The Henry Street Settlement and other groups with well-established visiting nursing systems responded to the need by offering opportunities for post-graduate training and experience in the newly opened field of public health nursing, and sought co-ordination with formal educational institutions for instruction in social theories and pedagogy. In 1910 the Department of Nursing and Health was created at Teachers College, Columbia University, embracing in its completed form the Department of Hospital Economics established there in 1899 by the efforts of training-school superintendents. This department is in affiliation with the settlement. At least four important training-schools for nurses are now working under the direction of universities, and other provision has been made to give education supplementary to the hospital training.
Nurses themselves have taken the initiative in securing the means for equipping women in their profession to meet the new requirements. They are providing helpful literature and finding stimulating associations with others enlisted in similar efforts for human welfare. I had the honor to be elected first president of the National Organization for Public Health Nursing. At the conference held in 1913 (less than a year after the formation of the society) an assemblage of women gathered from all parts of the country to seek guidance and inspiration for this work, and something that was very like religious fervor characterized their meetings.
The need of consecration to the sick and the young that has touched generation after generation with new impulse was manifested in their eagerness to serve the community. From the root of the old gospel another branch has grown, a realization that the call to the nurse is not only for the bedside care of the sick, but to help in seeking out the deep-lying basic causes of illness and misery, that in the future there may be less sickness to nurse and to cure.

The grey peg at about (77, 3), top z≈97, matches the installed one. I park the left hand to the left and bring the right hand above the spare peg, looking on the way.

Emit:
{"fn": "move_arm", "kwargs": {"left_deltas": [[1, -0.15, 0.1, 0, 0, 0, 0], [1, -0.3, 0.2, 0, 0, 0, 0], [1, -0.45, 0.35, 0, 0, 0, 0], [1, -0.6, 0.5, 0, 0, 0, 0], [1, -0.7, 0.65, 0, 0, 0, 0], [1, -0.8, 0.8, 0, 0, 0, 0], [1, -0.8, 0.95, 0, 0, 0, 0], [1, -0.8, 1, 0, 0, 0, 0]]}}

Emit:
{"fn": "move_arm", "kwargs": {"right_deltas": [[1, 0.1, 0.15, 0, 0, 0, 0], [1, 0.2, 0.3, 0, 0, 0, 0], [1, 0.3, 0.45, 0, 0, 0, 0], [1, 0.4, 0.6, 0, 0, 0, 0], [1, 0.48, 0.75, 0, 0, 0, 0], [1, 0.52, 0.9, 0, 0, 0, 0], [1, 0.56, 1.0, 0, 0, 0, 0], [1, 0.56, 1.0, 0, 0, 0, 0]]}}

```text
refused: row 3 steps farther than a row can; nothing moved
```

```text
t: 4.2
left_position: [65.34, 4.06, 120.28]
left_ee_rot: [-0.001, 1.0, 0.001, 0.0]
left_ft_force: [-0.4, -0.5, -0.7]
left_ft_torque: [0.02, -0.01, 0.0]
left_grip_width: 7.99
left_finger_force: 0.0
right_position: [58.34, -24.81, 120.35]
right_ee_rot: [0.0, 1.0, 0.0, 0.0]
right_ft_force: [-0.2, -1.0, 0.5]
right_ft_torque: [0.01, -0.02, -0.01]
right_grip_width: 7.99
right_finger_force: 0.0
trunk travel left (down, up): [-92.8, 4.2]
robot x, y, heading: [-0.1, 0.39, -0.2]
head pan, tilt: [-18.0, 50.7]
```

A pleasant indication that the academic world reached out its fellowship to the nurses in their zeal for public service was given some months later when Mt. Holyoke College, at the commemoration of its seventy-fifth anniversary, honored me by conferring on me the LL.D. degree.
CHAPTER IV
CHILDREN AND PLAY
The visitor who sees our neighborhood for the first time at the hour when school is dismissed reacts with joy or dismay to the sight, not paralleled in any part of the world, of thousands of little ones on a single city block.
Out they pour, the little hyphenated Americans, more conscious of their patriotism than perhaps any other large group of children that could be found in our land; unaware that to some of us they carry on their shoulders our hopes of a finer, more democratic America, when the worthy things they bring to us shall be recognized, and the good in their old-world traditions and culture shall be mingled with the best that lies within our new-world ideals. Only through knowledge is one fortified to resist the onslaught of arguments of the superficial observer who, dismayed by the sight, is conscious only of “hordes” and “danger to America” in these little children.
They are irresistible. They open up wide vistas of the many lands from which they come. The multitude passes: swinging walk, lagging step; smiling, serious—just little children, forever appealing, and these, perhaps, more than others, stir the emotions. “Crime, ignorance, dirt, anarchy!” Not theirs the fault if any of these be true, although sometimes perfectly good children are spoiled, as Jacob Riis, that buoyant lover of them, has said. As a nation we must rise or fall as we serve or fail these future citizens.